Lições de arte dramática no show de Daniel Day-Lewis em ‘Lincoln’ e o complicado jogo do ‘mensalinho do bem’

O gênio de Steven Spielberg está nas telonas, com ‘Lincoln’, uma obra-prima na política, no texto e nas artes cênicas. Daniel Day-Lewis transforma seus papéis em ‘O último moicano’ e ‘Gangues de Nova Iorque’ em ensaios, com a imersão na vida do 16º presidente norte-americano.
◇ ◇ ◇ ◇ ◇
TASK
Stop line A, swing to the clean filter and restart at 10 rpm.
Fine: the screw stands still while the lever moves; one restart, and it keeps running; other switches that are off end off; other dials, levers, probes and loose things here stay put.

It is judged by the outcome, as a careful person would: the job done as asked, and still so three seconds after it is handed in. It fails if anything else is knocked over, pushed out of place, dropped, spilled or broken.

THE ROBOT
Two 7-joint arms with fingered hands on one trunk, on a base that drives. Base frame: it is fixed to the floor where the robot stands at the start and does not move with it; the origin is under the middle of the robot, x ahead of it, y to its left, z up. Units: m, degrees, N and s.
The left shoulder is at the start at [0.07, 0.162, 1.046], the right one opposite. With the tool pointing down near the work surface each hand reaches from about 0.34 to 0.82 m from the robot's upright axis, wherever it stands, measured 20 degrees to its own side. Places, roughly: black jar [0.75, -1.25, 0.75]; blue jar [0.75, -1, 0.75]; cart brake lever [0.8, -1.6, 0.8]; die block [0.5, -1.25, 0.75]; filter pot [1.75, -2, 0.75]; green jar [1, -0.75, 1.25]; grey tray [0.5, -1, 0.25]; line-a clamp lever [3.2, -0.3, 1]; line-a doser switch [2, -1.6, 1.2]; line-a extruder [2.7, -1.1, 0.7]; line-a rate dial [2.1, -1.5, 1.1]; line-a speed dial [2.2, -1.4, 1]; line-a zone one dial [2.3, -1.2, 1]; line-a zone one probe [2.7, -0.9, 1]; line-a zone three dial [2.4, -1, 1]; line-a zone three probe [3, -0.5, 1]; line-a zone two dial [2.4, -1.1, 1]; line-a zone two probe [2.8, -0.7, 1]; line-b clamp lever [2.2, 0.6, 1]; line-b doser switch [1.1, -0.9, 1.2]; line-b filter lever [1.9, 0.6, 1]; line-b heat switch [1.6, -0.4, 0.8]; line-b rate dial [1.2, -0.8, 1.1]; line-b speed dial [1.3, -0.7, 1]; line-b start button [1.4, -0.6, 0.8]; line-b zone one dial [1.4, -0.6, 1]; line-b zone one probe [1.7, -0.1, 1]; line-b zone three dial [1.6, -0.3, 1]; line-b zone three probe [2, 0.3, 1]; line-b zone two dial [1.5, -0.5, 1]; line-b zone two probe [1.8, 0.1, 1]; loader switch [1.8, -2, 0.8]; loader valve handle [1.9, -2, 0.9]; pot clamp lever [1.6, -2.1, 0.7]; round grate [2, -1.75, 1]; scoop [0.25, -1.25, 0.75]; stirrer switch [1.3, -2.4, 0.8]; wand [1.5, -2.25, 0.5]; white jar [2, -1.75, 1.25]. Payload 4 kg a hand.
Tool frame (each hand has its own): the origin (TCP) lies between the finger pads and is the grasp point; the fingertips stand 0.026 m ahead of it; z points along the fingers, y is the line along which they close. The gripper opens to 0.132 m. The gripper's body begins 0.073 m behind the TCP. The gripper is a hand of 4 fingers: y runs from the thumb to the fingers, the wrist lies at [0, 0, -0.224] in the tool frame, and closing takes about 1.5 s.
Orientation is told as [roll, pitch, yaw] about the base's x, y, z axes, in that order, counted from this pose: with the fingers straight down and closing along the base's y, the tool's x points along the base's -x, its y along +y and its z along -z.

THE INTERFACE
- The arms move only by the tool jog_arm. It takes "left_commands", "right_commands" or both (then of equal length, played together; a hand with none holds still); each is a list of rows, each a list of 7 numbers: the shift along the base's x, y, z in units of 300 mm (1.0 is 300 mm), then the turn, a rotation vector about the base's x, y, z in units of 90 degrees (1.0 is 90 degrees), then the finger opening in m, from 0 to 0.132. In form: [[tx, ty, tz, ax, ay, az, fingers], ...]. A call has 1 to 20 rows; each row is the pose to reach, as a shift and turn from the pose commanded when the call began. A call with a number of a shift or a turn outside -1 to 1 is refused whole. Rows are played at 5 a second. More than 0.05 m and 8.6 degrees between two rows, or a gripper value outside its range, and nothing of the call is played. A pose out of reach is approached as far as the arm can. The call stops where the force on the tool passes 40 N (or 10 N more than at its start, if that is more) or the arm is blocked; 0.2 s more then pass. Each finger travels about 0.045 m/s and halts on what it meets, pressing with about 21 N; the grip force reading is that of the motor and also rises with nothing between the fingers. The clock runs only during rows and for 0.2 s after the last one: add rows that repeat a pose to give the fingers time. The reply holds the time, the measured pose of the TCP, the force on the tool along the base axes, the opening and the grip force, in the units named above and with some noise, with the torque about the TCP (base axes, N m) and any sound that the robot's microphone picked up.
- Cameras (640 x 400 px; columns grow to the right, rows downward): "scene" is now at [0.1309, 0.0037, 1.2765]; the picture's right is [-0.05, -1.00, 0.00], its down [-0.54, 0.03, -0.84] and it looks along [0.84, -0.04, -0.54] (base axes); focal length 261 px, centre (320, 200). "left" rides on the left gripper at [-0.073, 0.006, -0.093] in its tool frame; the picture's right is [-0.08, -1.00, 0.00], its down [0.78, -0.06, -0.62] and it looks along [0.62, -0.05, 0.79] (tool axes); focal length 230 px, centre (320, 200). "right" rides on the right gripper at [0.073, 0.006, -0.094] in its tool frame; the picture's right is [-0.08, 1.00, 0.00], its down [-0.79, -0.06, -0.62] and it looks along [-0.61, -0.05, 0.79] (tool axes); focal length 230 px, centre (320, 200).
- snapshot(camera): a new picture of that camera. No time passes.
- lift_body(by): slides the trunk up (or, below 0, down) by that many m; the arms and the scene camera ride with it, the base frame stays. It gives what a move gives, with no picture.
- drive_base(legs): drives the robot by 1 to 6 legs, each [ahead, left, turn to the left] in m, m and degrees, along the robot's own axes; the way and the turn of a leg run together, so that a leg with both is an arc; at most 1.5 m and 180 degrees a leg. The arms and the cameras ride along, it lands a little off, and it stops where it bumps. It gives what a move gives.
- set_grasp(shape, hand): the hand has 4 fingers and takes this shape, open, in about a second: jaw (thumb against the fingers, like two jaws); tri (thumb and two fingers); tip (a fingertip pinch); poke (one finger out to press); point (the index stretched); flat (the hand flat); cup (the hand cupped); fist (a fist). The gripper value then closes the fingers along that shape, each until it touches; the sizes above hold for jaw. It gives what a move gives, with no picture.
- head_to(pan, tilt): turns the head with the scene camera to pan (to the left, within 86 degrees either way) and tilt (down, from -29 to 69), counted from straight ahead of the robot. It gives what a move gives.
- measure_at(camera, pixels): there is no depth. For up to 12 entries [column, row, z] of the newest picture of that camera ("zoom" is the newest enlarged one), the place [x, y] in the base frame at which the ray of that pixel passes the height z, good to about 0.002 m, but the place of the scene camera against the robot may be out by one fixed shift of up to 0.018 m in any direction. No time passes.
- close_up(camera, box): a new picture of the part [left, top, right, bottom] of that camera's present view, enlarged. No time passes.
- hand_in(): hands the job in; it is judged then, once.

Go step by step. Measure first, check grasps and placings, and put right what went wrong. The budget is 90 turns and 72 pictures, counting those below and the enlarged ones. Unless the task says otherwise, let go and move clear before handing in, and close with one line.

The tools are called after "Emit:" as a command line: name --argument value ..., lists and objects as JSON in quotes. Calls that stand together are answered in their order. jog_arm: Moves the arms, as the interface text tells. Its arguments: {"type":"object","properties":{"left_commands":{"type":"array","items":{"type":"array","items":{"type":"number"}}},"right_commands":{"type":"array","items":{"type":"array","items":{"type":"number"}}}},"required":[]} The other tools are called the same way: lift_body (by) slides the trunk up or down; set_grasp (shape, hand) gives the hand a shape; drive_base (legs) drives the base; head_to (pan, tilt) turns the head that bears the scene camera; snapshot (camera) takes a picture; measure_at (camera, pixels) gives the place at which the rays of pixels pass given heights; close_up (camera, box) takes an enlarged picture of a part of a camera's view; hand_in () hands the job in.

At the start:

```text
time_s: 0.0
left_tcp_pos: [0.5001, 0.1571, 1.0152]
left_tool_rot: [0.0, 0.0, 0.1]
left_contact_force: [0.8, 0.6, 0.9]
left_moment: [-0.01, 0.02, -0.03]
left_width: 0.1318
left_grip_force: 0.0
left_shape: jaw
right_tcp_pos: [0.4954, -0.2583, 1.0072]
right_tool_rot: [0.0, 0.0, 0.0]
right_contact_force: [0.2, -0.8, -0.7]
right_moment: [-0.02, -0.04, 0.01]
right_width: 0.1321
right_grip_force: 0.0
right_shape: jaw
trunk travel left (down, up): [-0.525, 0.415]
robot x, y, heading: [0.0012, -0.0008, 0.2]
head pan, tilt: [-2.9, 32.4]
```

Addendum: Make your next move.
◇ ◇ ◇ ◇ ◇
Abraham Lincoln, no Discurso de Gettysburg, em 1863 (dois minutos, 269 palavras), estabeleceu os deveres básicos da Nação e, apenas seis dias após colher a vitória na Guerra da Secessão, com a rendição do Sul, comandado pelo general Robert Lee, tornou-se o primeiro presidente dos EUA a ser assassinado.

O filme é política pura, com seus meandros, numa realista lição da fina linha que separa as razões de Estado da falta de ética.

‘Lincoln’, o filme, é obra genial, mas não pode ser confundido com a biografia de Abraham Lincoln. Ele foi maior, assim como a Guerra da Secessão muito mais cruel. Spielberg não poupou nas cores ao abordar o conflito – um emaranhado se engalfinhando em luta corporal e um mar de cadáveres em inspeção do presidente -, embora tenha sido fiel ao foco, o personagem principal. Daniel Day-Lewis, por outro lado, só tem um rasgo de rivalidade nos momentos em que Tommy Lee Jones está em cena, como o deputado mais radical contra os escravocratas.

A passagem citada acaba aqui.